Drilling fluids are often used to aid the drilling of wellbores
into subterranean formations, for example, to remove cuttings from
the borehole, control formation pressure, and cool, lubricate and
support the bit and drilling assembly. Typically, the drilling
fluid, which is more commonly referred to as "mud," is pumped down
the borehole through the interior of the drill string, out through
nozzles in the end of the bit, and then upwardly in the annulus
between the drill string and the wall of the borehole. During the
ascent, some of the mud congeals, forming a cake on the exposed
face of the wellbore, for example, to prevent the mud from being
lost to the porous drilled formation. In addition, the pressure
inside the formation can be partially or fully counterbalanced by
the hydrostatic weight of the mud column in the wellbore.
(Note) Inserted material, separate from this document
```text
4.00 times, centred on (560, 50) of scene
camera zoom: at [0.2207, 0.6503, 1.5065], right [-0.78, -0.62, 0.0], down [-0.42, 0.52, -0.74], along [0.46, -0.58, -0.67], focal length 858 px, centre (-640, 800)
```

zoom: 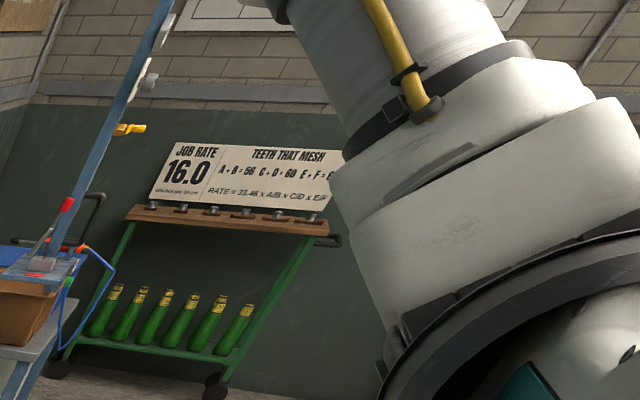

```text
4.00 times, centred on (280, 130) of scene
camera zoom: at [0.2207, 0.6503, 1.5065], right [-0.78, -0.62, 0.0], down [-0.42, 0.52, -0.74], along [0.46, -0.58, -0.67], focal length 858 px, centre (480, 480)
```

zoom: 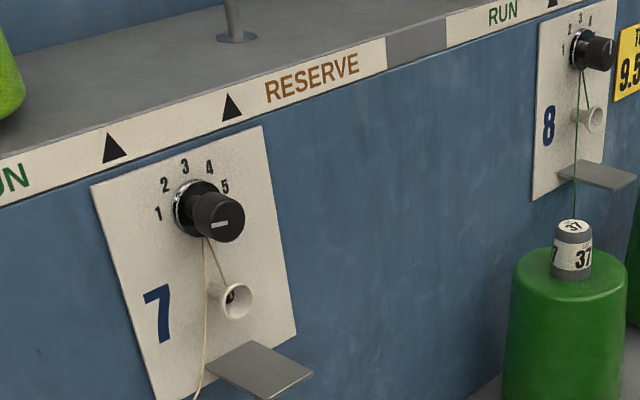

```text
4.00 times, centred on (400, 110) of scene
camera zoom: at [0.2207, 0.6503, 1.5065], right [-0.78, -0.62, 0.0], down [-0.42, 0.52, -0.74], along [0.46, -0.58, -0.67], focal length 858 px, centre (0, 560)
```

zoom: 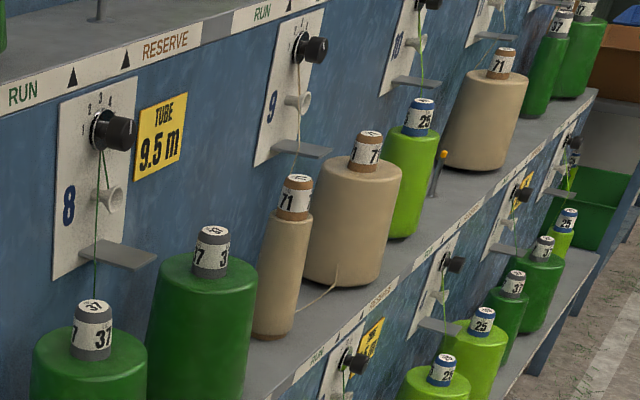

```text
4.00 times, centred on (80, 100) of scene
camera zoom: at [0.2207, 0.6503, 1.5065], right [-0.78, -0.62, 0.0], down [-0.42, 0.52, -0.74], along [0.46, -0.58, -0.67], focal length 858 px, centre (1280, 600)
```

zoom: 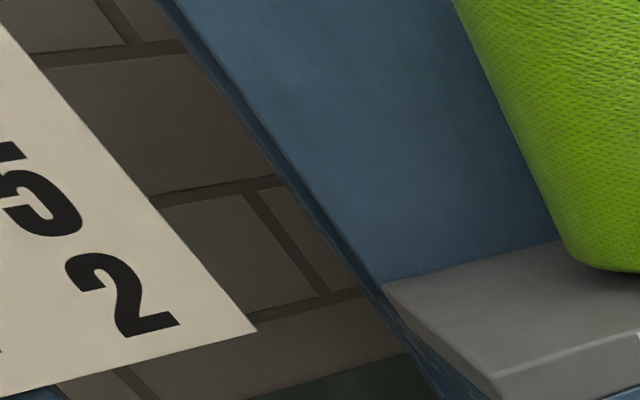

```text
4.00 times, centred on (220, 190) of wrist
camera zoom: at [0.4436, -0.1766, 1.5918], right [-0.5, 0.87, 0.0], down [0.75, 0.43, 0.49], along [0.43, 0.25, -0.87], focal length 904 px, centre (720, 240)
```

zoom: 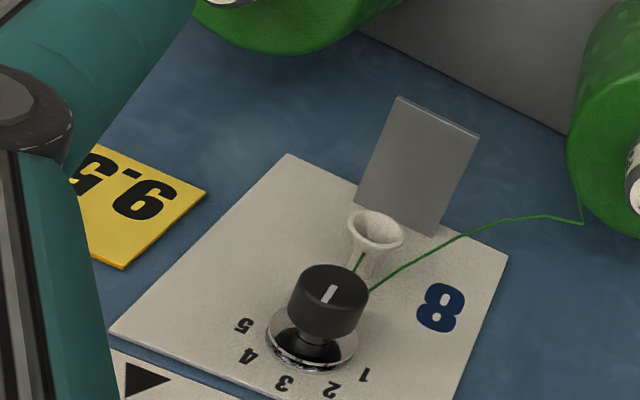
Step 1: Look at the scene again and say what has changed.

Since the
mud has a variety of vital drilling functions, it must accordingly
have comparable and reliable capabilities.
Many drilling parameters, such as measured depth, string rotary
speed, weight on bit, downhole torque, surface torque, flow in,
surface pressure, down hole pressure, bit orientation, bit
deflection, etc., can be made available in real time. However, the
composition of the drilling fluid, which can be critical to
effective hydraulic modeling and hole cleaning performance, is not
readily available in real time. Ascertaining the composition of the
drilling fluid typically requires a direct measurement by a
technician (or "mud engineer"). The on-site mud engineer, for
example, typically has numerous other responsibilities in his/her
daily routine and therefore cannot provide a constant stream of
drilling fluid composition to a monitoring center. In addition,
taking and/or generating such measurements are time consuming and
inherently susceptible to human error.
BRIEF DESCRIPTION OF THE DRAWINGS
The following figures are included to illustrate certain aspects of
the embodiments, and should not be viewed as exclusive embodiments.
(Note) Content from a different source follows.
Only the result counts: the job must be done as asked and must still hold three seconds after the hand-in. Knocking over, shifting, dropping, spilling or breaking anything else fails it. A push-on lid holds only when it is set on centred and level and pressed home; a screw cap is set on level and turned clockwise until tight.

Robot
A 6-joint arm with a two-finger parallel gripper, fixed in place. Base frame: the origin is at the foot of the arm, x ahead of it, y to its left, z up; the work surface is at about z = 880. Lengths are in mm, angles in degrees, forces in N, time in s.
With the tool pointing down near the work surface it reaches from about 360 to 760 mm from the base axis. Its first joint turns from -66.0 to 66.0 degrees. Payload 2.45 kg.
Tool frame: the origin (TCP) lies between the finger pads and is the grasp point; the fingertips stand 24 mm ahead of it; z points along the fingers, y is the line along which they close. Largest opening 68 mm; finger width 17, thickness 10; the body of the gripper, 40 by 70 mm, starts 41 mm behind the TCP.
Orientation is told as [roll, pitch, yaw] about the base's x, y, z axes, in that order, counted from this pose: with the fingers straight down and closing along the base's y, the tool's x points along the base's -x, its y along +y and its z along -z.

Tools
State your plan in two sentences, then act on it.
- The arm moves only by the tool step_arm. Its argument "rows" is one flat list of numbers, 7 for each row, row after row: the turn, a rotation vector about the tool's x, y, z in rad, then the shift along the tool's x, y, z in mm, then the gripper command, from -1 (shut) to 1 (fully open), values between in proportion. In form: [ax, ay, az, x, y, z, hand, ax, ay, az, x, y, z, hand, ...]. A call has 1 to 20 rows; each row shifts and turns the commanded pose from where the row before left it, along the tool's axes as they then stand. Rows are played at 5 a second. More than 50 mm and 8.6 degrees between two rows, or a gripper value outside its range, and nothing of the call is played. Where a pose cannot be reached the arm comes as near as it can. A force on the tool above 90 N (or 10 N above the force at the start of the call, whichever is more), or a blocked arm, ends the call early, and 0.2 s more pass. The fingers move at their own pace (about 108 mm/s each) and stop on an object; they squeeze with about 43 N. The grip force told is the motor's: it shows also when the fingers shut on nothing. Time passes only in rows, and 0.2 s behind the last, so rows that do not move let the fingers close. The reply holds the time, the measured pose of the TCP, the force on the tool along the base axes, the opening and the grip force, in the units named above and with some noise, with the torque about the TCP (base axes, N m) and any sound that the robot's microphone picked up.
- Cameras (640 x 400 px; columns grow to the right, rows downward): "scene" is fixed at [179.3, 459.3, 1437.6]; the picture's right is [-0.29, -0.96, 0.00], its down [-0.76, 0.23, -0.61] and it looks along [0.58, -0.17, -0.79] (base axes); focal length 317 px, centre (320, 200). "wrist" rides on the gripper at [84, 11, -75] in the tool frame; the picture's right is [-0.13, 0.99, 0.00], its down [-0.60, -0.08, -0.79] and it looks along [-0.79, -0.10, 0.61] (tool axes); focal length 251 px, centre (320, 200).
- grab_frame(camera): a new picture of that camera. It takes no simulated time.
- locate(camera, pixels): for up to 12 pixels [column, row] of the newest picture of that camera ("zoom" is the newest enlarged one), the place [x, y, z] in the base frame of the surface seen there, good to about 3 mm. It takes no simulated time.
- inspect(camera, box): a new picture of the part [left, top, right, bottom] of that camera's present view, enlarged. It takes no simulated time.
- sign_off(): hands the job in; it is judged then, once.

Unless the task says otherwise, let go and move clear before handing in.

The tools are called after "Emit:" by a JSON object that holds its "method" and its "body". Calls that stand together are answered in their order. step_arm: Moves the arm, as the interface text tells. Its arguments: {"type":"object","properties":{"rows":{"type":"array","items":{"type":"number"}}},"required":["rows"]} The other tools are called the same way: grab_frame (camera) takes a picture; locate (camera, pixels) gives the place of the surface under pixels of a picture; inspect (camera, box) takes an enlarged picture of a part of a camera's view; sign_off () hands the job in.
The subject matter disclosed is capable of considerable
modifications, alterations, combinations, and equivalents in form
and function, as will occur to those skilled in the art and having
the benefit of this disclosure.
FIG. 1 provides an illustration of a drilling assembly suitable for
use in at least some embodiments described herein.
FIG. 2 provides an illustration of a fluid processing area of a
drilling assembly suitable for use in at least some embodiments
described herein.
DETAILED DESCRIPTION
The embodiments described herein relate to measuring the physical
properties of a fluid and deriving the compositional properties of
the fluid. In some instances, the methods and system described
herein relate to using the compositional properties of the fluid
derived from the physical properties of the fluid to influence the
operational parameters of a drilling operation.
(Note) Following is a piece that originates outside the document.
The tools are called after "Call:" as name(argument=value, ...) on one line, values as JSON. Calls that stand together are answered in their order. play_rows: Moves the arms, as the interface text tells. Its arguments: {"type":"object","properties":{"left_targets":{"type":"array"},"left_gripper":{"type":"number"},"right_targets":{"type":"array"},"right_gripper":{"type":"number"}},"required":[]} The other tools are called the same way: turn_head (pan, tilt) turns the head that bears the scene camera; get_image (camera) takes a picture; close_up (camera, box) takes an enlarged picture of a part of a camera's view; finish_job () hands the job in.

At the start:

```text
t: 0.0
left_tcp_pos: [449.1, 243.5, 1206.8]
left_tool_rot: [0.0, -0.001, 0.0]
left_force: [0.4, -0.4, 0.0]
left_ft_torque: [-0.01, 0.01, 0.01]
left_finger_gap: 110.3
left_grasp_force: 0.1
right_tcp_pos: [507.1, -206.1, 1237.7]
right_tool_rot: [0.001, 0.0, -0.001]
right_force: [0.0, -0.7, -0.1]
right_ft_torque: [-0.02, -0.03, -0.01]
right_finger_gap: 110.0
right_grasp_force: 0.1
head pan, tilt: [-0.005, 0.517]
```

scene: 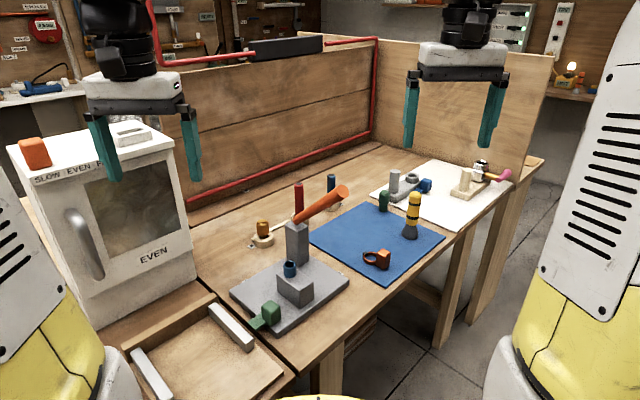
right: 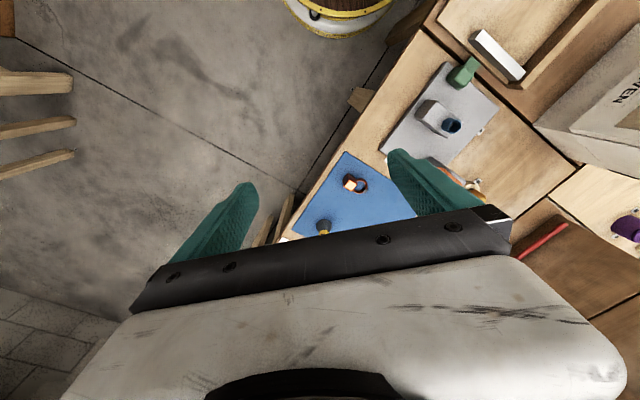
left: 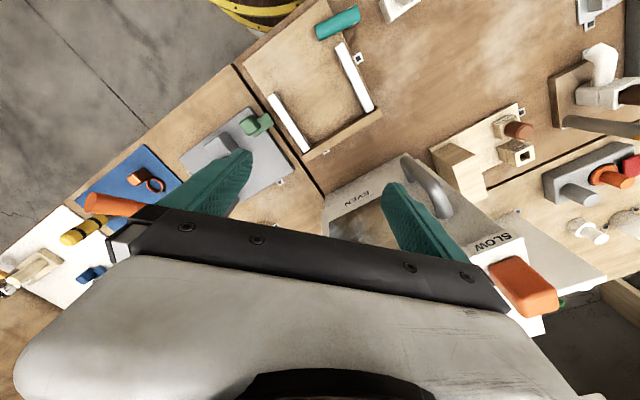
In some embodiments, the methods and systems described herein
utilize inexpensive, easy measurement techniques of physical
properties of a fluid to derive compositional data about the fluid.
Relative to drilling operations, because the methods and systems
described herein provide for automation and straightforward
measurement techniques, the manpower can be greatly reduced while
the amount of information about the drilling operation can be
greatly increased. This information can be used to modify the
operational parameters to increases the efficacy and efficiency of
the drilling operation.
Some embodiments may involve measuring at least one physical
property of a fluid and deriving at least one compositional
property of the fluid based on the at least one physical
property.
Examples of physical properties that may be used to derive
compositional properties may include, but are not limited to,
viscosity, density, thermal conductivity, dielectric constant,
resistivity, electrical stability, emulsion stability, heat
capacity, electrical impedance, permittivity, refractive index,
absorptivity, and the like, and any combination thereof.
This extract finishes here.